▶ [EXTRACT]
-- START --
Respiratory vulnerability and brainstem damage induced by early ethanol exposure during intermittent hypoxia in rats, with selective neuroprotection by fish oil

Early ethanol exposure during development disrupts respiratory control, reduces central omega-3 fatty acid availability, and promotes neuronal degeneration in brainstem nuclei involved in autonomic regulation. Using a rat model corresponding to the human third gestational trimester (postnatal days 3–9), we examined the effects of early, binge-like ethanol exposure and the potential neuroprotective role of fish oil, a major omega-3 source, on ventilatory responses to normoxia and intermittent hypoxia, as well as on cell degeneration within the respiratory network. Rat pups received ethanol (2.0 g/kg) and fish oil (720 mg/kg) on postnatal days 3, 5, and 7. On postnatal day 9, pups were exposed to an intermittent hypoxia protocol following ethanol administration. Ventilatory parameters were assessed, and pyknotic cells and cleaved caspase-3–positive cells were quantified in medullary raphe nuclei and the nucleus of the solitary tract. Early ethanol exposure depressed respiratory frequency under normoxia, attenuated the hypoxic ventilatory response, and reorganized apnea expression across experimental conditions. Both ethanol exposure and intermittent hypoxia increased cell degeneration in medullary raphe nuclei and the nucleus of the solitary tract, with additive or synergistic effects depending on the nucleus. Fish oil supplementation modestly enhanced ventilation in control pups under normoxia but did not rescue ethanol-induced ventilatory impairments. Notably, fish oil selectively attenuated hypoxia-induced cell degeneration in the nucleus of the solitary tract, reducing both pyknotic and cleaved caspase-3–positive cells. These findings demonstrate that brief, binge-like ethanol exposure is sufficient to disrupt early-life respiratory control and promote brainstem cell degeneration, while identifying nucleus-specific neuroprotection by omega-3 supplementation against hypoxia-related injury.
-- END --
▶ [DATA EXCERPT]
-- START --
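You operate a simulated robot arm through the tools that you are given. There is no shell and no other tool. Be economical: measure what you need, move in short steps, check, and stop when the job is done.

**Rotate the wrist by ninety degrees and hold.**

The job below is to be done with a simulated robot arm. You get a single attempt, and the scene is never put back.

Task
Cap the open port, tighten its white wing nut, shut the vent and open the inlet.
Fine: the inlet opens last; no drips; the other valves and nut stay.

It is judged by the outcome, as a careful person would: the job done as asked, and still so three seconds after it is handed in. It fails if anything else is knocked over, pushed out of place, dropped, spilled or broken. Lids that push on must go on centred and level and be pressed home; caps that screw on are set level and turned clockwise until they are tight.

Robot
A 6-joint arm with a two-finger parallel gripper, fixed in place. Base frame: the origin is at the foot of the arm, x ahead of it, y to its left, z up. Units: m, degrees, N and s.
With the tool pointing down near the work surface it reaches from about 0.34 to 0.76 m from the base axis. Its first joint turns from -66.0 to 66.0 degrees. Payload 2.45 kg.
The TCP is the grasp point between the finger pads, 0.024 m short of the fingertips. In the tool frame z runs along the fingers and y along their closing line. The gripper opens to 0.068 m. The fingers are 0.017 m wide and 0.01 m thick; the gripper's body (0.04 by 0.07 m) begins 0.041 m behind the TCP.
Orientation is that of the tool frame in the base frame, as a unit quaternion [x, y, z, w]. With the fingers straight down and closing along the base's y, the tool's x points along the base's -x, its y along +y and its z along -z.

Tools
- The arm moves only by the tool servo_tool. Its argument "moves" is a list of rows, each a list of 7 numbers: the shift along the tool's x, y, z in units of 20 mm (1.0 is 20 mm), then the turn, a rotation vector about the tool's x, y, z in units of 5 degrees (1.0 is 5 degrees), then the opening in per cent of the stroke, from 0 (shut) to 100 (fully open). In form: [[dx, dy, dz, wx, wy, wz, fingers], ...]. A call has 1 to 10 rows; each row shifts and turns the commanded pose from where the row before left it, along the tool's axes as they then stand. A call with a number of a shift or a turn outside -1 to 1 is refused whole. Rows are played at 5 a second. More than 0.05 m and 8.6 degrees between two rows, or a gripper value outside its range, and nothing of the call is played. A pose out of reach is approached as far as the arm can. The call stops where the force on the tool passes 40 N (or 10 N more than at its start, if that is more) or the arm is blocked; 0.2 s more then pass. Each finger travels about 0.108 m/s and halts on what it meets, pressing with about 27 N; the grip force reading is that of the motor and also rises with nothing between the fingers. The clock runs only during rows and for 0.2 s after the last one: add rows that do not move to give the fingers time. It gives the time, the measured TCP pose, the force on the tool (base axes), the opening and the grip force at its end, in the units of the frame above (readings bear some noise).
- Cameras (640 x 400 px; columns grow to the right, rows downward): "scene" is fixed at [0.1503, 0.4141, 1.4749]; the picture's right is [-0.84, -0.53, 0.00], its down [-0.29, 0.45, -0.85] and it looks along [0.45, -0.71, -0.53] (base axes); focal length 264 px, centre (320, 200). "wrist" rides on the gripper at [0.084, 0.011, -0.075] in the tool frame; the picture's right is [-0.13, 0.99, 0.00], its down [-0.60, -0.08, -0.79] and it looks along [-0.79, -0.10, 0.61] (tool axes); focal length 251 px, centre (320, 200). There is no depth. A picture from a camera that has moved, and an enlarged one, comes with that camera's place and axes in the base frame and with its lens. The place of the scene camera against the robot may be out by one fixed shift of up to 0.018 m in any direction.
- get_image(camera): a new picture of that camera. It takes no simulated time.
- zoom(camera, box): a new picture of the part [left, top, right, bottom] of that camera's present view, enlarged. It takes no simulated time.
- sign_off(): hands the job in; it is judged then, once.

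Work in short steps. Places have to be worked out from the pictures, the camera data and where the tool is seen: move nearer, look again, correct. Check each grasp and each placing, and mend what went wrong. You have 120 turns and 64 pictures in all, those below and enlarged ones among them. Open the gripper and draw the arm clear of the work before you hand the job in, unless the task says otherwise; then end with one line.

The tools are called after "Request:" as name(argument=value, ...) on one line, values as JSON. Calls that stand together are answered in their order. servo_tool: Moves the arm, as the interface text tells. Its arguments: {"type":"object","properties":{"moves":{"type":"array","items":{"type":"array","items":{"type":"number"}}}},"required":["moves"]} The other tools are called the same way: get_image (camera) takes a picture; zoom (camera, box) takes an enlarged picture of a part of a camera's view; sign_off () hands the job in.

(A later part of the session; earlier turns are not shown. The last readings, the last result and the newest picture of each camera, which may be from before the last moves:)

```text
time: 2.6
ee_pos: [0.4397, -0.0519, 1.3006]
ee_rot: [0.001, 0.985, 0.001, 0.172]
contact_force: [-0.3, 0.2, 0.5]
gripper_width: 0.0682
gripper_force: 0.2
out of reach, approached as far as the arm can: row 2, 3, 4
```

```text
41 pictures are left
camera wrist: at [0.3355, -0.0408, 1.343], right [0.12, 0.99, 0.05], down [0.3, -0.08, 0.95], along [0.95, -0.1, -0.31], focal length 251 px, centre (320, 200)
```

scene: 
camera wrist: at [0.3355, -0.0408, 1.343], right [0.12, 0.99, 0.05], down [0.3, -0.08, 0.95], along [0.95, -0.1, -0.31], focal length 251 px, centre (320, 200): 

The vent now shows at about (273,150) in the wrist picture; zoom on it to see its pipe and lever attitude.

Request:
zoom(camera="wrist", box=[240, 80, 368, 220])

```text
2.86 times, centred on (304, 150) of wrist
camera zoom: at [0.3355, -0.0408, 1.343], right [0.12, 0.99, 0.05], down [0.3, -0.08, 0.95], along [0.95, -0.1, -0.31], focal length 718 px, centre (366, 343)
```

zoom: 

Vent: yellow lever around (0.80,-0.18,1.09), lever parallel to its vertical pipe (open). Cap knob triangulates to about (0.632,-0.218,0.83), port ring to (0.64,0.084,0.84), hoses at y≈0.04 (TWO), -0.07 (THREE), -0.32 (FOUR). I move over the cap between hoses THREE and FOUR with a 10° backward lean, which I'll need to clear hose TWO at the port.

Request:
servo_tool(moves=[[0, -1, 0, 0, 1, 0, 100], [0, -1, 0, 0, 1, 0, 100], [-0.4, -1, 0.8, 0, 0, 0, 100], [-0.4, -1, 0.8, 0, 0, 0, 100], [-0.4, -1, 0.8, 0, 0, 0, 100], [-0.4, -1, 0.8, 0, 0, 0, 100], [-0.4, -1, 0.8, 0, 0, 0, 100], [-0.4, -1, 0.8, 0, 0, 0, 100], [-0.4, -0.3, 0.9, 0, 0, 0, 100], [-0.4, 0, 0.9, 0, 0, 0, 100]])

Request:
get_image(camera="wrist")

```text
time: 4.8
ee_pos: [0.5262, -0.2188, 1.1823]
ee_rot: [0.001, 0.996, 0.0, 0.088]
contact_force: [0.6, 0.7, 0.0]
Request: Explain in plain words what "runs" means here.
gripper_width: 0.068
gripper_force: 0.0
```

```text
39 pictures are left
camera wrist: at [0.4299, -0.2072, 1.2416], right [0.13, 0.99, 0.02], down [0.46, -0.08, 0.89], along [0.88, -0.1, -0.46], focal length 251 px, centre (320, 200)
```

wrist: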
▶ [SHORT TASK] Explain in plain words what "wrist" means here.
-- END --
▶ [SHORT TASK] Please write the extract out a second time.

▶ [SOLUTION TO THIS EXERCISE]
Respiratory vulnerability and brainstem damage induced by early ethanol exposure during intermittent hypoxia in rats, with selective neuroprotection by fish oil

Early ethanol exposure during development disrupts respiratory control, reduces central omega-3 fatty acid availability, and promotes neuronal degeneration in brainstem nuclei involved in autonomic regulation. Using a rat model corresponding to the human third gestational trimester (postnatal days 3–9), we examined the effects of early, binge-like ethanol exposure and the potential neuroprotective role of fish oil, a major omega-3 source, on ventilatory responses to normoxia and intermittent hypoxia, as well as on cell degeneration within the respiratory network. Rat pups received ethanol (2.0 g/kg) and fish oil (720 mg/kg) on postnatal days 3, 5, and 7. On postnatal day 9, pups were exposed to an intermittent hypoxia protocol following ethanol administration. Ventilatory parameters were assessed, and pyknotic cells and cleaved caspase-3–positive cells were quantified in medullary raphe nuclei and the nucleus of the solitary tract. Early ethanol exposure depressed respiratory frequency under normoxia, attenuated the hypoxic ventilatory response, and reorganized apnea expression across experimental conditions. Both ethanol exposure and intermittent hypoxia increased cell degeneration in medullary raphe nuclei and the nucleus of the solitary tract, with additive or synergistic effects depending on the nucleus. Fish oil supplementation modestly enhanced ventilation in control pups under normoxia but did not rescue ethanol-induced ventilatory impairments. Notably, fish oil selectively attenuated hypoxia-induced cell degeneration in the nucleus of the solitary tract, reducing both pyknotic and cleaved caspase-3–positive cells. These findings demonstrate that brief, binge-like ethanol exposure is sufficient to disrupt early-life respiratory control and promote brainstem cell degeneration, while identifying nucleus-specific neuroprotection by omega-3 supplementation against hypoxia-related injury.